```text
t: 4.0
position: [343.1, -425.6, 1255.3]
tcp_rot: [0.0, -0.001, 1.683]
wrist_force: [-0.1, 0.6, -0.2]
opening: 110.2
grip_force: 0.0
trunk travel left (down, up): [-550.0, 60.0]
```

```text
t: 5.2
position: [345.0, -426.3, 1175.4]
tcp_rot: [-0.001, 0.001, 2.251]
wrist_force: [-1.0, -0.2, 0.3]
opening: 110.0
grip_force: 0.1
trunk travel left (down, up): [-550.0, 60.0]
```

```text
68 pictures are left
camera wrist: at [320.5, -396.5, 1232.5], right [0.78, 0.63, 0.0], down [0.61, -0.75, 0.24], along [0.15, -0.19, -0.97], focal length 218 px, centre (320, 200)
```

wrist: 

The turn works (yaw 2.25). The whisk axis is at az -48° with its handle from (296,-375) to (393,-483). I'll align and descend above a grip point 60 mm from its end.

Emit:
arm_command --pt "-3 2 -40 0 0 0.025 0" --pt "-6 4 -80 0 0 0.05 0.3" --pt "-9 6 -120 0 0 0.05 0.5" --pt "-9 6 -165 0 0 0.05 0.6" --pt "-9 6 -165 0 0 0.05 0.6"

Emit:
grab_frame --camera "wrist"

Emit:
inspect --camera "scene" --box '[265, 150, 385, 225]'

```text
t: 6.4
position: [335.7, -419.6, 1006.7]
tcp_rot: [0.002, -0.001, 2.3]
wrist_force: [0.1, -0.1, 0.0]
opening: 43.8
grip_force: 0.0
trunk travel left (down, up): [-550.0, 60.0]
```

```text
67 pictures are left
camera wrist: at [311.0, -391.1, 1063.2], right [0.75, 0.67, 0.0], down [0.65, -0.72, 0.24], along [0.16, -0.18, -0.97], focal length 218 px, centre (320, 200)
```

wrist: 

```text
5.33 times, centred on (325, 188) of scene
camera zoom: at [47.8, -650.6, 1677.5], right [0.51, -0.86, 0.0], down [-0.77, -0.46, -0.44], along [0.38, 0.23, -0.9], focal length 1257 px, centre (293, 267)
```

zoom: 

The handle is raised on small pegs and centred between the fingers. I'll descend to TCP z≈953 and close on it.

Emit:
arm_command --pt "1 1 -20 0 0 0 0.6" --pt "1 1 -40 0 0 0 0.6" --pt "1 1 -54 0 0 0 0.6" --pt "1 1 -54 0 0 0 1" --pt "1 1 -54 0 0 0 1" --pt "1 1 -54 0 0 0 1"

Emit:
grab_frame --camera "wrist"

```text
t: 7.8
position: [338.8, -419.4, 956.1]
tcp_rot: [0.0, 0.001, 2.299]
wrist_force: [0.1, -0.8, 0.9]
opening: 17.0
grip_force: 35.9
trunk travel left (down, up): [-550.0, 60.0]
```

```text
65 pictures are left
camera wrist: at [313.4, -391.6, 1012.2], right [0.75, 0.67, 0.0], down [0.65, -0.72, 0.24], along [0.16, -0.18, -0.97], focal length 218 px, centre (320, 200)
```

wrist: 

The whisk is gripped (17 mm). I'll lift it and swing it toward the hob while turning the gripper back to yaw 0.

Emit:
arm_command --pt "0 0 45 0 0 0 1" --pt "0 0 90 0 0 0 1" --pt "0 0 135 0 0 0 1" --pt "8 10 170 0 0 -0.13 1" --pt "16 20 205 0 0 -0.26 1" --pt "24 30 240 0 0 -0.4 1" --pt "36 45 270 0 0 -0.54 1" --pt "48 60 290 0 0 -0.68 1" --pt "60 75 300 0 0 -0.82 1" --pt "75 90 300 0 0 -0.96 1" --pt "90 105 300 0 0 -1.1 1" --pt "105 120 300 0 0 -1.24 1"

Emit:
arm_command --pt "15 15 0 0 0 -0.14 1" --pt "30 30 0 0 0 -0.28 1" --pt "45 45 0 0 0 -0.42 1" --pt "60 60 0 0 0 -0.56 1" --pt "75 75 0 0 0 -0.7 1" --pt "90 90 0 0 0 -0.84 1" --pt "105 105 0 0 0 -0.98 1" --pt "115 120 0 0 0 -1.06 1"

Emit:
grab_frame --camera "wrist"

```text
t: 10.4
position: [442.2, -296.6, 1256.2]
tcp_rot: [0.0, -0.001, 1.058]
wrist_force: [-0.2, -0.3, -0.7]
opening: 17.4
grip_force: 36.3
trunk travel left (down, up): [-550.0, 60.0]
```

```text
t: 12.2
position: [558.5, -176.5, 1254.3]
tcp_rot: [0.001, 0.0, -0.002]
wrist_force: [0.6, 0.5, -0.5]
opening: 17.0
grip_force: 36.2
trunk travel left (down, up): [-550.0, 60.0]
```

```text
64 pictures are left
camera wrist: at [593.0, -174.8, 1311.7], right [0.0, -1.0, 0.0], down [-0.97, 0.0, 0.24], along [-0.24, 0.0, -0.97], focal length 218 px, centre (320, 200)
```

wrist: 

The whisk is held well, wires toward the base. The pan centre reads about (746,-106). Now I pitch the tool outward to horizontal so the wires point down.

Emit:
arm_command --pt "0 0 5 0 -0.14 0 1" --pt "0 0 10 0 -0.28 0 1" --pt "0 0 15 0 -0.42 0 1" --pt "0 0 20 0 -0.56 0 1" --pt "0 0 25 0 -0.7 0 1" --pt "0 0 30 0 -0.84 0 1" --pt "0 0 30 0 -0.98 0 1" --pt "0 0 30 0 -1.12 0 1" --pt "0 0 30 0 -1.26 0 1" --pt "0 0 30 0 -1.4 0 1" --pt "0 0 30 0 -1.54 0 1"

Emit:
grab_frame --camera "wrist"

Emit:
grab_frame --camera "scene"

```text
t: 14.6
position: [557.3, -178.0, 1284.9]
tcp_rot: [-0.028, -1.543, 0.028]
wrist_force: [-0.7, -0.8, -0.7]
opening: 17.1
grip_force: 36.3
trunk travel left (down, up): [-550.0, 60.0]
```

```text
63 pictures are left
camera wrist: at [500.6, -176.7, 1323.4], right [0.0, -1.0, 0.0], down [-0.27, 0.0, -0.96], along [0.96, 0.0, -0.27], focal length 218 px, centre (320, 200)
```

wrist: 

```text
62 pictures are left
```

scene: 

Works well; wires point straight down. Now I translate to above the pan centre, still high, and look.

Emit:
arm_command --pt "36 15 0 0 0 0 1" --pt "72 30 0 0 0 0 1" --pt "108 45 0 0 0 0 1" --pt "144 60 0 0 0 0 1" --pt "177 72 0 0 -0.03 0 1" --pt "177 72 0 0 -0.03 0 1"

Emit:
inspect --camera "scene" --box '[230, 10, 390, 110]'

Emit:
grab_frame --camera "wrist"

### GIVEN PASSAGE
Enhanced descriptions from Syndetics:

From Theocritus' verses to Queer as Folk , from the berdaches of North America to the boy-wives of Aboriginal Australia, this extraordinarily wide-ranging book illustrates both the commonality of love and lust, and the various ways in which such desires have been constructed through the ages.

Reviews provided by Syndetics

Library Journal Review

As the title suggests, this book has a large agenda. Aldrich (European history, Univ. of Sydney; The Seduction of the Mediterranean: Writing, Art, and Homosexual Fantasy) is one of the best-known gay historians writing today, and he is well equipped for the task, bringing together 14 scholars from all over the world to address topics from ancient times to the present. The essays are aimed at a general audience, but scholarly notes and bibliographies are appended. While some of the history is well known, many readers will be surprised by the varieties of same-sex love in Asian and Islamic cultures. Still, Western cultures are better covered than others; for example, there is no essay on sub-Saharan Africa. The illustrations are the glory of the volume. It would be easy to have simply selected clich?d images, but here they are uniformly fresh and interesting. The main strength of this volume, however, is its drawing together into one volume disparate histories that had hitherto been accessible only in specialist works. Recommended for larger public and academic libraries.-David S. Azzolina, Univ. of Pennsylvania Libs., Philadelphia (c) Copyright 2010. Library Journals LLC, a wholly owned subsidiary of Media Source, Inc. No redistribution permitted.

### EXERCISE
Quote the given passage word for word, starting at "Enhanced descriptions from" and ending with "through the ages.".

### THE OUTPUT
Enhanced descriptions from Syndetics:

From Theocritus' verses to Queer as Folk , from the berdaches of North America to the boy-wives of Aboriginal Australia, this extraordinarily wide-ranging book illustrates both the commonality of love and lust, and the various ways in which such desires have been constructed through the ages.